Cold Specks mastermind Al Spx revels in anonymity … while she can

Singing lines like “Don’t you wait on me/I’ll shoot you down,” her voice is enough to send chills down your spine. But once she steps offstage, the woman who calls herself Al Spx is famously shy and unfailingly distant.

“I created a stage name, and it’s allowed me to remove myself from any sort of emotional attachment to the songs,” says Spx, who records under the name Cold Specks, borrowed from James Joyce’s Ulysses. “Al Spx can take care of that. For me, there’s no personal element to the songs anymore, or if there is, it’s disguised.”

Two years after releasing I Predict A Graceful Expulsion, Spx is bored with most of the album. Touring is “physically and mentally draining,” and though she still performs the singles, she’s tired of feeling like a bad actress. So, she’s crafted a follow-up, Neuroplasticity (Mute), that’s even bleaker than the first, trading in the acoustic doom-folk of her debut for a richer, more expansive goth-soul that’s one-part sturm and three-parts drang.

“I made a conscious decision to write songs to perform, songs that weren’t necessarily about me,” says Spx. “I made a conscious decision not to play any instruments, because I wasn’t loving it anymore. I’m not too precious about the songs, so if I’m not a convincing player, I’ll just get someone else to do it better and focus on my singing.”

As Spx, she has no past and no present; she’s “just the girl who sings the songs.” Taking a short break between recording sessions, she claims Spx is “the nickname I’ve always had,” though seconds earlier, said was it “top-secret information,” and seconds later said it was “a way to save myself from myself.” In between, she says she “just needed a name,” that it’s “not very interesting,” that “I didn’t want my name attached to the project” and that “I don’t want it to define me.”

Apart from “no comment,” that’s all she’s ready to say. Thankfully, we already know she was born and raised in Toronto as the daughter of Somali immigrants, and dropped out of university to become a singer. Somewhere along the way, she heard the field recordings of Alan Lomax, possibly through Moby’s Play, and since recording her debut, she’s been shortlisted for the Juno Award, and guested on albums by Moby, Swans and jazz trumpeter Ambrose Akinmusire, who appears on Neuroplasticity.

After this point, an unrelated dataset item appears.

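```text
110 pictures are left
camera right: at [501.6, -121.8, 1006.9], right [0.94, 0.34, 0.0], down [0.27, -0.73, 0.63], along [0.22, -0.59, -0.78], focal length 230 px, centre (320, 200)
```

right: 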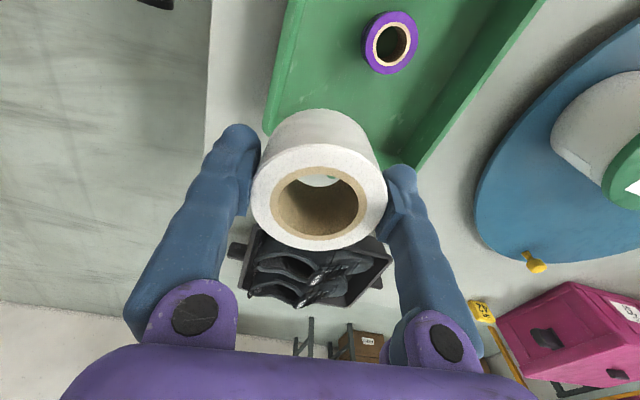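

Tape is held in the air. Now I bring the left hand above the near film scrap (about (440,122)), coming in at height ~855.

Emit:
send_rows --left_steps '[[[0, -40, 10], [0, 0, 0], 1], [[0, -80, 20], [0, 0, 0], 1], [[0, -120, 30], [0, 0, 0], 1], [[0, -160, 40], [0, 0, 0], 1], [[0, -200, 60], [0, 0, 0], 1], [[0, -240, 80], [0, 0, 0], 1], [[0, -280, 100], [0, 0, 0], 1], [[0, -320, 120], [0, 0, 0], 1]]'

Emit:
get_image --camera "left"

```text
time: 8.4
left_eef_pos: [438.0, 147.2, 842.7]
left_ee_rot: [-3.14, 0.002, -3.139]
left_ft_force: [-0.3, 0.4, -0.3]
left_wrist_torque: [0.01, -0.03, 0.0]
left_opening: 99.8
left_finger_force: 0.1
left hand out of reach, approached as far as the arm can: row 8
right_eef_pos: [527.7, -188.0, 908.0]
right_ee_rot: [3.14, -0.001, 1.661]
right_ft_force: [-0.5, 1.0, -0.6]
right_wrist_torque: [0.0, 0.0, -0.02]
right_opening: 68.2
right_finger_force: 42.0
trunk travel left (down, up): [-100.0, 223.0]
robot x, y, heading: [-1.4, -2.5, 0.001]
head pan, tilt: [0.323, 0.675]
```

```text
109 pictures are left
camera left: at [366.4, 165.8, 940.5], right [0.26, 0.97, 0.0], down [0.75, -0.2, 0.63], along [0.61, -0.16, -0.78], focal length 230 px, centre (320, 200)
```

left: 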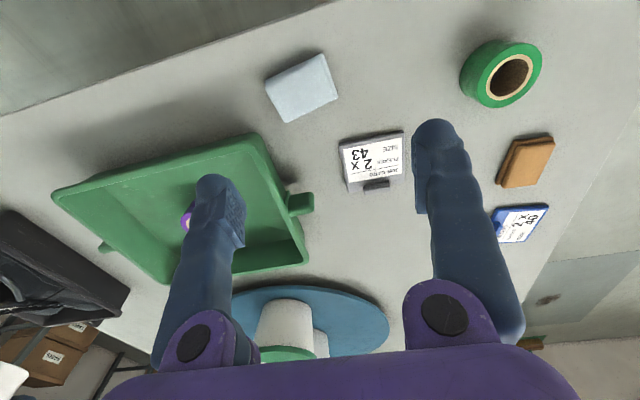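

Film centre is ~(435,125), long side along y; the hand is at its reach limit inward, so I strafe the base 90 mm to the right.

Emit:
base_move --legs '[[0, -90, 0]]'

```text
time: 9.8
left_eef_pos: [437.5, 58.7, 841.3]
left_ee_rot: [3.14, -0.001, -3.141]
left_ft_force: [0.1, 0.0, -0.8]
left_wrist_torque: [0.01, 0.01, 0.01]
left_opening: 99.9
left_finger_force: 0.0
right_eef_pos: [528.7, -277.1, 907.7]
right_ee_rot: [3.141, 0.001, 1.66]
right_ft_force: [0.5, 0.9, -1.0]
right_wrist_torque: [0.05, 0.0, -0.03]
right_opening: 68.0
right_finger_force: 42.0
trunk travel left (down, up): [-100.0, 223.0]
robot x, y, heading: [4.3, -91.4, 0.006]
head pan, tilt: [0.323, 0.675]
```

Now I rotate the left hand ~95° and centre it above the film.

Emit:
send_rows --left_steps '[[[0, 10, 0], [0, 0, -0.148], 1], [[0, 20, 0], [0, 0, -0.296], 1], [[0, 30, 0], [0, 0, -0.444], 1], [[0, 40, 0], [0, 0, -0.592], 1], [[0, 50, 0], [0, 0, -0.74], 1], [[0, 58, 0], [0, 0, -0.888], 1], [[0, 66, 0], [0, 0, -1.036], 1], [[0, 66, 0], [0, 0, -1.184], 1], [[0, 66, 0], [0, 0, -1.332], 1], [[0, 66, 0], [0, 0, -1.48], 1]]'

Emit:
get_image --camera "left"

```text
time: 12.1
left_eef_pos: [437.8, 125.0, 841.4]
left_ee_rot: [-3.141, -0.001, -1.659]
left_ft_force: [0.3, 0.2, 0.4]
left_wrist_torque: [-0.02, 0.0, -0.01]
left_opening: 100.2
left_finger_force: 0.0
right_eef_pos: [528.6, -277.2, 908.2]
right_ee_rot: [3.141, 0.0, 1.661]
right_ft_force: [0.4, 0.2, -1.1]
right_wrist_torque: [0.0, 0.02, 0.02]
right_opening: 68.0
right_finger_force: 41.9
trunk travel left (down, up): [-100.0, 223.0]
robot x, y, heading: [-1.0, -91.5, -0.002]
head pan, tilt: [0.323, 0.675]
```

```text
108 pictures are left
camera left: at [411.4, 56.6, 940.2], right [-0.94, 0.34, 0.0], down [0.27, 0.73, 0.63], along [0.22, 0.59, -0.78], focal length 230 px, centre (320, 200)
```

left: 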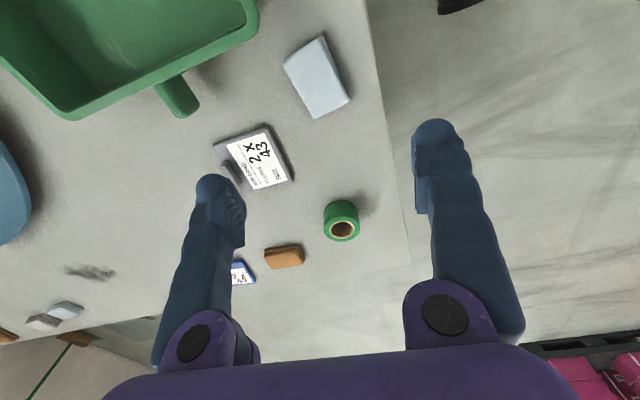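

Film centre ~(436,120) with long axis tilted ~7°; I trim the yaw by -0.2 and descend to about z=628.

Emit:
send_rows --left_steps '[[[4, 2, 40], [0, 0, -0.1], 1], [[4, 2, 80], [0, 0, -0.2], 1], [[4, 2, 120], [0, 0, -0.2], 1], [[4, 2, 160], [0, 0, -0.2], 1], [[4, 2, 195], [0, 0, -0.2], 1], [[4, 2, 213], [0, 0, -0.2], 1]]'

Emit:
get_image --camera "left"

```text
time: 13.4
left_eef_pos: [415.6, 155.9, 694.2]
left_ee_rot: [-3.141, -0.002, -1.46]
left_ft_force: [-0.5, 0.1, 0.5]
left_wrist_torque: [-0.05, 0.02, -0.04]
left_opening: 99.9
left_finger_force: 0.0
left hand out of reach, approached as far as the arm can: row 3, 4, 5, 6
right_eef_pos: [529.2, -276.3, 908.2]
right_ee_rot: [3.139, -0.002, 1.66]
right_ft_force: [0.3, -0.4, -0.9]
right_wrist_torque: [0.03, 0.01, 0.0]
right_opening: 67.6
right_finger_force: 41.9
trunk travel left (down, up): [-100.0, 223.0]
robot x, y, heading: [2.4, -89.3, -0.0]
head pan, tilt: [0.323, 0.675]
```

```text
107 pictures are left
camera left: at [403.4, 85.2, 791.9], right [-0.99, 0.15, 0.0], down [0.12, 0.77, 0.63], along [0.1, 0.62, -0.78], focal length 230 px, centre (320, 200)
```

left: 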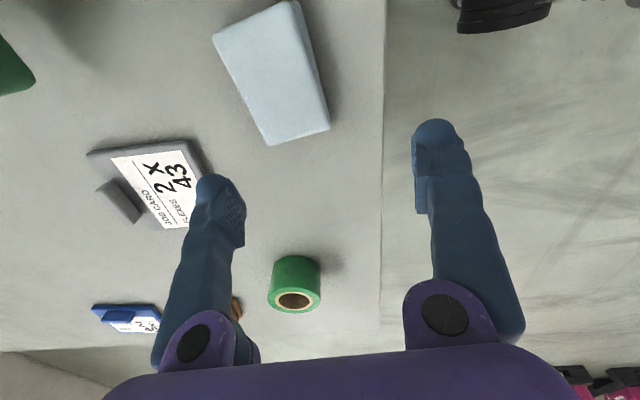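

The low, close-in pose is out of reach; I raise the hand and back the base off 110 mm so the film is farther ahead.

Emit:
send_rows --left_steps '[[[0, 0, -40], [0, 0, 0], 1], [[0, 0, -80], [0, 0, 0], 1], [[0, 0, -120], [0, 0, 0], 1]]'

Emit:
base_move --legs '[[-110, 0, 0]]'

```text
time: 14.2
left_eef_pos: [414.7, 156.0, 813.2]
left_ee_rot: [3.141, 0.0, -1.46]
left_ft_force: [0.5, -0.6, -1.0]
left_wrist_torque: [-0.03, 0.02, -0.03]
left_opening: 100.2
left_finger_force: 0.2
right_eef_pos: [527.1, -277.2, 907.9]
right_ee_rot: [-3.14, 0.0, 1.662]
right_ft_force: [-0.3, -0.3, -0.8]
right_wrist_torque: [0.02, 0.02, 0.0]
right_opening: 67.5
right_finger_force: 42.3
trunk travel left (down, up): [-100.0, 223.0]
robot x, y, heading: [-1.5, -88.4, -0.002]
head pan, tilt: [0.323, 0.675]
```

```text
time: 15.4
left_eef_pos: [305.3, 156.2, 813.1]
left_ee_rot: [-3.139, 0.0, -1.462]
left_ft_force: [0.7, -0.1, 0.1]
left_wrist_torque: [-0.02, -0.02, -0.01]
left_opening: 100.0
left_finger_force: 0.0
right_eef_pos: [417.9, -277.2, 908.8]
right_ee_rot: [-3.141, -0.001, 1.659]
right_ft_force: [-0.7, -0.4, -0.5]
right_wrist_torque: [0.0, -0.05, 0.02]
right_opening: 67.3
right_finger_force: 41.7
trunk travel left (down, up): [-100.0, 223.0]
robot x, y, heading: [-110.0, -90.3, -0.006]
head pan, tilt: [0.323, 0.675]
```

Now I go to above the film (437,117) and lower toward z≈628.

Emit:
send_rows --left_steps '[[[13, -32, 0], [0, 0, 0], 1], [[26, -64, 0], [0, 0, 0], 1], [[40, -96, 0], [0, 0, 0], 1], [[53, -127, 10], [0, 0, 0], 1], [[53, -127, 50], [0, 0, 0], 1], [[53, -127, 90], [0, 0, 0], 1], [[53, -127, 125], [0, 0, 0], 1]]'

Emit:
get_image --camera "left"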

We know the new songs were written in a cottage in Somerset in the winter of 2012 (“I probably didn’t choose the most ideal season to live there,” she says) and were recorded in Montreal, where Spx currently lives. That they were written on piano, and performed by her sometime band of “five English boys,” with an accent on portentousness, freeing Spx to deliver the songs with maximum undead theatricality. And for now, with the session about to begin again, that’ll have to do.

“We recorded Neuroplasticity over the course of a year, and I think the time I gave to the recording allowed for some growth sonically, thematically, vocally,” she says, comparing it to the 12 days spent in the studio for I Predict A Graceful Expulsion. “There was a lot of time spent avoiding surprises.”